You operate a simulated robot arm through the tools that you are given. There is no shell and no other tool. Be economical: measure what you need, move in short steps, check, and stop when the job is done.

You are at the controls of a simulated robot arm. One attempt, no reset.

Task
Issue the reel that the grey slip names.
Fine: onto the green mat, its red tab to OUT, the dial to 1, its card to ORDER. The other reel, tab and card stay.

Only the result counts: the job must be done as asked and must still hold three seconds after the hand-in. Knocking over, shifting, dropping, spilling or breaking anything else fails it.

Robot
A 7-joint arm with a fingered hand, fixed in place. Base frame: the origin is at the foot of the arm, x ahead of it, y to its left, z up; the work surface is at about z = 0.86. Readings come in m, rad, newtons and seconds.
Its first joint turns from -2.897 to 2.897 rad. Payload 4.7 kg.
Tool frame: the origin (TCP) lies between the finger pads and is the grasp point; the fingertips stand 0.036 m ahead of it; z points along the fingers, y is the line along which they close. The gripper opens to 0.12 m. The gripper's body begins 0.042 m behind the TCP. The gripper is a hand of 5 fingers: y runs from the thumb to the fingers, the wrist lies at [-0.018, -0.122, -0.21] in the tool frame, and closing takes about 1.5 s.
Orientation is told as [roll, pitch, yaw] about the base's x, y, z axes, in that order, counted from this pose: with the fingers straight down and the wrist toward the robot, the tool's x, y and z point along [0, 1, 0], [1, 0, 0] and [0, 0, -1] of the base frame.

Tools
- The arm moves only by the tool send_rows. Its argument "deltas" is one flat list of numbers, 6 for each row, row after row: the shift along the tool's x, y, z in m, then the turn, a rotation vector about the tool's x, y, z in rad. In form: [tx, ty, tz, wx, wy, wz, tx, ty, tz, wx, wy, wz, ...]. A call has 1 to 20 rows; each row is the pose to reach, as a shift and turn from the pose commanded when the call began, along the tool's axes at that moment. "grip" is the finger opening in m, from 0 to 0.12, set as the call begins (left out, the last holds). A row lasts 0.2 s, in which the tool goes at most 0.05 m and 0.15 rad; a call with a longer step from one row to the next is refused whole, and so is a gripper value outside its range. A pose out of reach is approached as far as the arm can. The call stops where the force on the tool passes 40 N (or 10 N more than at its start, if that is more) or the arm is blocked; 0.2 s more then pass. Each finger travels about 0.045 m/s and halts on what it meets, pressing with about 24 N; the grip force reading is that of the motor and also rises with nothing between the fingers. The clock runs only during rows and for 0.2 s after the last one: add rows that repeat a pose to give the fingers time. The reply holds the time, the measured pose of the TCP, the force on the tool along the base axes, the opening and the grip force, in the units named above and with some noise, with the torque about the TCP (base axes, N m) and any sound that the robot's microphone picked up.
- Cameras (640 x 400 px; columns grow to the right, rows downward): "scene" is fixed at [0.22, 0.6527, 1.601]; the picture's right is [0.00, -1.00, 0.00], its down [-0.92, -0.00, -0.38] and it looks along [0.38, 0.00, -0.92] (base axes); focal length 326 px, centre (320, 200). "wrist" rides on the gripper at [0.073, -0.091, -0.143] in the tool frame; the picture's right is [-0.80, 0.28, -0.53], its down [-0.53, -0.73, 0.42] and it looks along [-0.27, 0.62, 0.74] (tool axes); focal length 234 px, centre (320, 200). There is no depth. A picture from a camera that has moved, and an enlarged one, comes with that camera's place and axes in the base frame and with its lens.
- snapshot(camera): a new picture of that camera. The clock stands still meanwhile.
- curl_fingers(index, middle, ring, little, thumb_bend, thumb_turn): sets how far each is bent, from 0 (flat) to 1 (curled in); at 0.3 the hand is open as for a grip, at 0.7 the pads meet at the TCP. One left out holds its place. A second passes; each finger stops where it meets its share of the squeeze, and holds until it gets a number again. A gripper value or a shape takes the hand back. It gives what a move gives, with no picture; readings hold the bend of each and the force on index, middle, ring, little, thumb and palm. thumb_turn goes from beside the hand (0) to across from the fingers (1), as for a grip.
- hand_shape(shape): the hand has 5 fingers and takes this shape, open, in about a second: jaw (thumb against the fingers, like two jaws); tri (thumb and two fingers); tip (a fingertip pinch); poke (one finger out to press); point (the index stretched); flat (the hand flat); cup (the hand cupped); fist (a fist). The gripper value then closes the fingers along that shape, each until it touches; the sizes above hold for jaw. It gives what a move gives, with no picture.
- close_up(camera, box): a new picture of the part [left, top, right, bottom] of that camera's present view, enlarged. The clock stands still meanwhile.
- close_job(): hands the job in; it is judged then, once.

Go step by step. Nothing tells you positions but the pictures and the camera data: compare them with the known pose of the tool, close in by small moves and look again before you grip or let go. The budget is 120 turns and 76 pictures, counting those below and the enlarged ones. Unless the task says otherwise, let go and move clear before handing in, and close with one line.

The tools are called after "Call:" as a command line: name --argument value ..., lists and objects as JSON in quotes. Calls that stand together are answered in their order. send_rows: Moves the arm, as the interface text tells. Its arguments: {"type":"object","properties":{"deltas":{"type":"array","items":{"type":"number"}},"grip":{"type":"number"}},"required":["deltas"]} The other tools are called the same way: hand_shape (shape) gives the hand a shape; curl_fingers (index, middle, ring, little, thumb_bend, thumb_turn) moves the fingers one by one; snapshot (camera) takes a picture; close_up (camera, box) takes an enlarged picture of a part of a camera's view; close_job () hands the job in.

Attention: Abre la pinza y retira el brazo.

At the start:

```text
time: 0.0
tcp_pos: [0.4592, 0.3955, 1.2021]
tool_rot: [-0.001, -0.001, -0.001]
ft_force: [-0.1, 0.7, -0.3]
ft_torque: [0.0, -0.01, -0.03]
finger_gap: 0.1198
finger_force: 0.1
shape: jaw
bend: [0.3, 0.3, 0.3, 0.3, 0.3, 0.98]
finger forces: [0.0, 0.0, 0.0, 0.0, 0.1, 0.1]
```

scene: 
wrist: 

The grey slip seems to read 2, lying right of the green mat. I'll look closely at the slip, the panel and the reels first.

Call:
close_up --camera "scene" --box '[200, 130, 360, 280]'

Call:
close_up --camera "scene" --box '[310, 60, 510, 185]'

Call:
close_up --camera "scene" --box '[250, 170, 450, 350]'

Written exercise. Please repeat the material above, word for word and in full.

Output for this task.
You operate a simulated robot arm through the tools that you are given. There is no shell and no other tool. Be economical: measure what you need, move in short steps, check, and stop when the job is done.

You are at the controls of a simulated robot arm. One attempt, no reset.

Task
Issue the reel that the grey slip names.
Fine: onto the green mat, its red tab to OUT, the dial to 1, its card to ORDER. The other reel, tab and card stay.

Only the result counts: the job must be done as asked and must still hold three seconds after the hand-in. Knocking over, shifting, dropping, spilling or breaking anything else fails it.

Robot
A 7-joint arm with a fingered hand, fixed in place. Base frame: the origin is at the foot of the arm, x ahead of it, y to its left, z up; the work surface is at about z = 0.86. Readings come in m, rad, newtons and seconds.
Its first joint turns from -2.897 to 2.897 rad. Payload 4.7 kg.
Tool frame: the origin (TCP) lies between the finger pads and is the grasp point; the fingertips stand 0.036 m ahead of it; z points along the fingers, y is the line along which they close. The gripper opens to 0.12 m. The gripper's body begins 0.042 m behind the TCP. The gripper is a hand of 5 fingers: y runs from the thumb to the fingers, the wrist lies at [-0.018, -0.122, -0.21] in the tool frame, and closing takes about 1.5 s.
Orientation is told as [roll, pitch, yaw] about the base's x, y, z axes, in that order, counted from this pose: with the fingers straight down and the wrist toward the robot, the tool's x, y and z point along [0, 1, 0], [1, 0, 0] and [0, 0, -1] of the base frame.

Tools
- The arm moves only by the tool send_rows. Its argument "deltas" is one flat list of numbers, 6 for each row, row after row: the shift along the tool's x, y, z in m, then the turn, a rotation vector about the tool's x, y, z in rad. In form: [tx, ty, tz, wx, wy, wz, tx, ty, tz, wx, wy, wz, ...]. A call has 1 to 20 rows; each row is the pose to reach, as a shift and turn from the pose commanded when the call began, along the tool's axes at that moment. "grip" is the finger opening in m, from 0 to 0.12, set as the call begins (left out, the last holds). A row lasts 0.2 s, in which the tool goes at most 0.05 m and 0.15 rad; a call with a longer step from one row to the next is refused whole, and so is a gripper value outside its range. A pose out of reach is approached as far as the arm can. The call stops where the force on the tool passes 40 N (or 10 N more than at its start, if that is more) or the arm is blocked; 0.2 s more then pass. Each finger travels about 0.045 m/s and halts on what it meets, pressing with about 24 N; the grip force reading is that of the motor and also rises with nothing between the fingers. The clock runs only during rows and for 0.2 s after the last one: add rows that repeat a pose to give the fingers time. The reply holds the time, the measured pose of the TCP, the force on the tool along the base axes, the opening and the grip force, in the units named above and with some noise, with the torque about the TCP (base axes, N m) and any sound that the robot's microphone picked up.
- Cameras (640 x 400 px; columns grow to the right, rows downward): "scene" is fixed at [0.22, 0.6527, 1.601]; the picture's right is [0.00, -1.00, 0.00], its down [-0.92, -0.00, -0.38] and it looks along [0.38, 0.00, -0.92] (base axes); focal length 326 px, centre (320, 200). "wrist" rides on the gripper at [0.073, -0.091, -0.143] in the tool frame; the picture's right is [-0.80, 0.28, -0.53], its down [-0.53, -0.73, 0.42] and it looks along [-0.27, 0.62, 0.74] (tool axes); focal length 234 px, centre (320, 200). There is no depth. A picture from a camera that has moved, and an enlarged one, comes with that camera's place and axes in the base frame and with its lens.
- snapshot(camera): a new picture of that camera. The clock stands still meanwhile.
- curl_fingers(index, middle, ring, little, thumb_bend, thumb_turn): sets how far each is bent, from 0 (flat) to 1 (curled in); at 0.3 the hand is open as for a grip, at 0.7 the pads meet at the TCP. One left out holds its place. A second passes; each finger stops where it meets its share of the squeeze, and holds until it gets a number again. A gripper value or a shape takes the hand back. It gives what a move gives, with no picture; readings hold the bend of each and the force on index, middle, ring, little, thumb and palm. thumb_turn goes from beside the hand (0) to across from the fingers (1), as for a grip.
- hand_shape(shape): the hand has 5 fingers and takes this shape, open, in about a second: jaw (thumb against the fingers, like two jaws); tri (thumb and two fingers); tip (a fingertip pinch); poke (one finger out to press); point (the index stretched); flat (the hand flat); cup (the hand cupped); fist (a fist). The gripper value then closes the fingers along that shape, each until it touches; the sizes above hold for jaw. It gives what a move gives, with no picture.
- close_up(camera, box): a new picture of the part [left, top, right, bottom] of that camera's present view, enlarged. The clock stands still meanwhile.
- close_job(): hands the job in; it is judged then, once.

Go step by step. Nothing tells you positions but the pictures and the camera data: compare them with the known pose of the tool, close in by small moves and look again before you grip or let go. The budget is 120 turns and 76 pictures, counting those below and the enlarged ones. Unless the task says otherwise, let go and move clear before handing in, and close with one line.

The tools are called after "Call:" as a command line: name --argument value ..., lists and objects as JSON in quotes. Calls that stand together are answered in their order. send_rows: Moves the arm, as the interface text tells. Its arguments: {"type":"object","properties":{"deltas":{"type":"array","items":{"type":"number"}},"grip":{"type":"number"}},"required":["deltas"]} The other tools are called the same way: hand_shape (shape) gives the hand a shape; curl_fingers (index, middle, ring, little, thumb_bend, thumb_turn) moves the fingers one by one; snapshot (camera) takes a picture; close_up (camera, box) takes an enlarged picture of a part of a camera's view; close_job () hands the job in.

Attention: Abre la pinza y retira el brazo.

At the start:

```text
time: 0.0
tcp_pos: [0.4592, 0.3955, 1.2021]
tool_rot: [-0.001, -0.001, -0.001]
ft_force: [-0.1, 0.7, -0.3]
ft_torque: [0.0, -0.01, -0.03]
finger_gap: 0.1198
finger_force: 0.1
shape: jaw
bend: [0.3, 0.3, 0.3, 0.3, 0.3, 0.98]
finger forces: [0.0, 0.0, 0.0, 0.0, 0.1, 0.1]
```

scene: 
wrist: 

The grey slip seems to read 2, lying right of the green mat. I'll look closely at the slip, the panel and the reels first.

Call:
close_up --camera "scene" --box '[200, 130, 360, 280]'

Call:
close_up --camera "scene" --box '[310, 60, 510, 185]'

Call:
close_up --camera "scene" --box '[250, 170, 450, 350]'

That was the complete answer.